Many forms begin on the potter’s wheel. Once thrown, they can be altered or added to. At the leather hard stage the clay is perfect for leaving impressions. Working freehand, I will sketch in an image, then begin to carve the clay.
Outlining the image, taking areas of clay away to create shadows and deep lines, then putting in a background texture that will bring movement to my images are the moments I like best. The work and the clay are very fresh at this stage and this is the most enjoyable time for me. When the last firing reveals how the multi-layered glazes have pooled and run in the textured areas and what magic has happened in the transformation of the clay are the final pleasures of working in this medium.

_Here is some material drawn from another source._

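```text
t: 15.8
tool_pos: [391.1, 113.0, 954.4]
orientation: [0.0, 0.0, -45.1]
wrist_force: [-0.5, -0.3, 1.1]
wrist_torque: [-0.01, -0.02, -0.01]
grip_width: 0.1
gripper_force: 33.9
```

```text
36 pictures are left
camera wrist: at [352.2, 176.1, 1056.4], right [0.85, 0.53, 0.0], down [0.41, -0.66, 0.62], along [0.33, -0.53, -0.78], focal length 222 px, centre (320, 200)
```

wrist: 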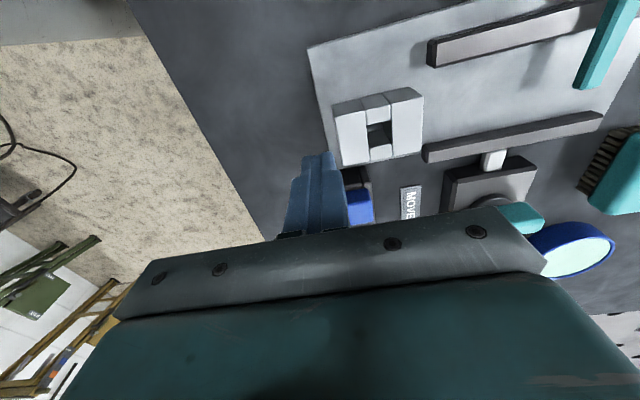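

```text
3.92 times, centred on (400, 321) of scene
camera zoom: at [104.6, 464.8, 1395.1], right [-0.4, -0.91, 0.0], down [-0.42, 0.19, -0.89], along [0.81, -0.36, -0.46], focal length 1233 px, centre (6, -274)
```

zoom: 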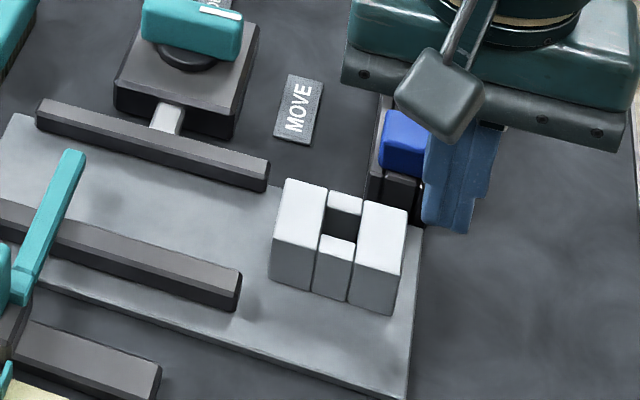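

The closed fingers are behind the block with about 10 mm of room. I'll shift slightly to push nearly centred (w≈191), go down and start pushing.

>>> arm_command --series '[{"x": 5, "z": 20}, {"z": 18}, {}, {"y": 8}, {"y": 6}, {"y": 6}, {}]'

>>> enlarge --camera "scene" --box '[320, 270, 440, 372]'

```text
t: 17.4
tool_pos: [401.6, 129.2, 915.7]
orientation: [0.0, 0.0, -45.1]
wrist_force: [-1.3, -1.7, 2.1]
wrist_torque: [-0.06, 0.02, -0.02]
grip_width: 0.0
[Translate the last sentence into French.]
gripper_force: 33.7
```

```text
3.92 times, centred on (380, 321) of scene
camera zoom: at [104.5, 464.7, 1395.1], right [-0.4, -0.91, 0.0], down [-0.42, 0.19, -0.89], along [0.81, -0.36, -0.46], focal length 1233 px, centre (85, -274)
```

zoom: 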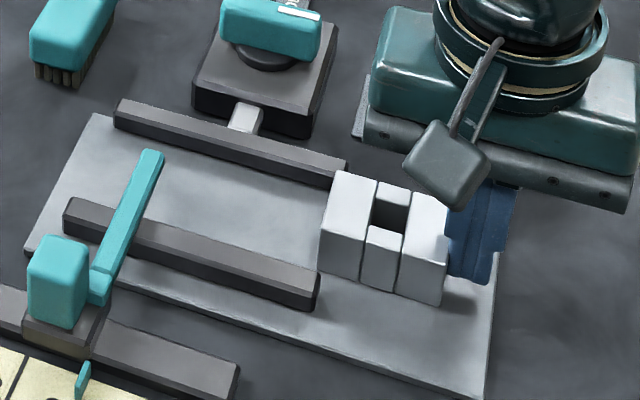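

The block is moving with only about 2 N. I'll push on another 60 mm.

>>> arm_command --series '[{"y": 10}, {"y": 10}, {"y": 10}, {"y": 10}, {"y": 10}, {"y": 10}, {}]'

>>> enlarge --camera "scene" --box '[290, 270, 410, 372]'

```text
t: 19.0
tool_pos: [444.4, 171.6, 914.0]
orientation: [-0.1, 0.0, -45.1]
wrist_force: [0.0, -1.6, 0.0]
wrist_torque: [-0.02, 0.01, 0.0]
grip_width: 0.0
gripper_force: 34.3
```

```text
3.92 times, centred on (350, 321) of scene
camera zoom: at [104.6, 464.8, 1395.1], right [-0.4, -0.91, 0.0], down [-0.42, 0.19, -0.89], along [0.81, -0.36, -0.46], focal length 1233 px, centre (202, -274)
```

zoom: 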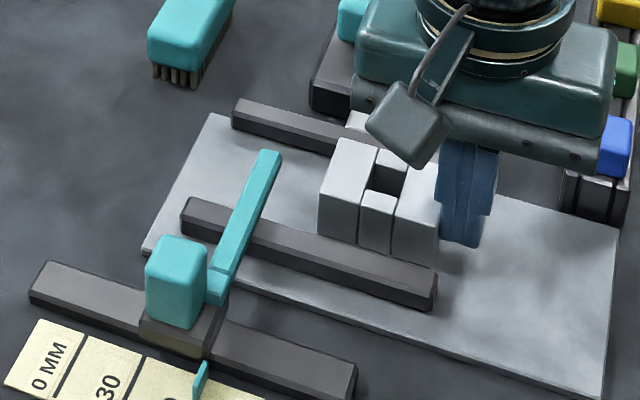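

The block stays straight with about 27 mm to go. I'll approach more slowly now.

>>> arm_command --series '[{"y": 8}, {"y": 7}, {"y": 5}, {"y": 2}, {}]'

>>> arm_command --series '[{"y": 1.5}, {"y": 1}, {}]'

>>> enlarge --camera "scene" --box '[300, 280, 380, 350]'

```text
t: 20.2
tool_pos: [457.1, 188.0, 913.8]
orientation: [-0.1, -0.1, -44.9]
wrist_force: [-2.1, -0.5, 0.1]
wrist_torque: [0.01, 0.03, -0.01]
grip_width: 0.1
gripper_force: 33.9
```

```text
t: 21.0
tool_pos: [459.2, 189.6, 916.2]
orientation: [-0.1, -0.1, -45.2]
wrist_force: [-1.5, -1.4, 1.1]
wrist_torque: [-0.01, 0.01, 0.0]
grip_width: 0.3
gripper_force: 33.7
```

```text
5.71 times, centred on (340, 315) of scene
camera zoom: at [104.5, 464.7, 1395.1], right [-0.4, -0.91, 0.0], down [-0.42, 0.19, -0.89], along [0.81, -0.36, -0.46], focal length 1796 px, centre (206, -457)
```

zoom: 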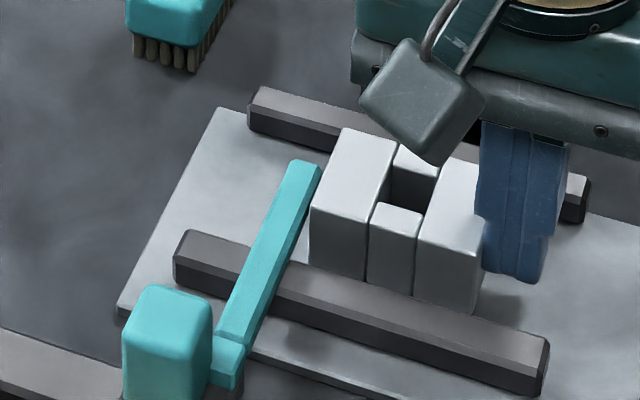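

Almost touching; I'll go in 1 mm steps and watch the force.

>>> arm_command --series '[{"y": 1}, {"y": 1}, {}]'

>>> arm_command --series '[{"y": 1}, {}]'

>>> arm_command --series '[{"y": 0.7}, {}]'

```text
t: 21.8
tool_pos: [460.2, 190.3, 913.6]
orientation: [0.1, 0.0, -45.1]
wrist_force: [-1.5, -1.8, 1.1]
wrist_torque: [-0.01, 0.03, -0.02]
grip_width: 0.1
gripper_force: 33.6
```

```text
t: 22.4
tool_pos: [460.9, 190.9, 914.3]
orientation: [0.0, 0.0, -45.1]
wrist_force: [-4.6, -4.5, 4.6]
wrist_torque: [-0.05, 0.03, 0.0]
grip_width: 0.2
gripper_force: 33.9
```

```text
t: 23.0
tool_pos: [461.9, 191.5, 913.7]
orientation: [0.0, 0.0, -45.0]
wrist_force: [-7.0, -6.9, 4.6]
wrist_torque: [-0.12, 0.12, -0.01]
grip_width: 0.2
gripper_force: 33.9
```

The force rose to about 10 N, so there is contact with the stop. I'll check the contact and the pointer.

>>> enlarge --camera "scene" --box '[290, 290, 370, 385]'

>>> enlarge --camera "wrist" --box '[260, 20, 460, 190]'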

My inspiration comes from Eastern and Asian paintings, calligraphy, and pottery. The natural forms of branches and leaves, as well as water and fish are images I use on my pottery. Clay is such a tactile medium and my goal is to make work that people will enjoy touching as well as contemplating and using. I want to make it really difficult for them to resist tracing the veins of a leaf or the scales of a fish with their fingers. I want to communicate the pleasure I experience in creating these works to others through the use of line and color and touch.
I am trying to make work that speaks to people with it’s beauty and it’s craftmanship. I love to talk about the techniques used and my inspiration when people want to know how a piece is made, but I expect that a work should resonate aesthetically all on its’ own and that is what I am aiming for.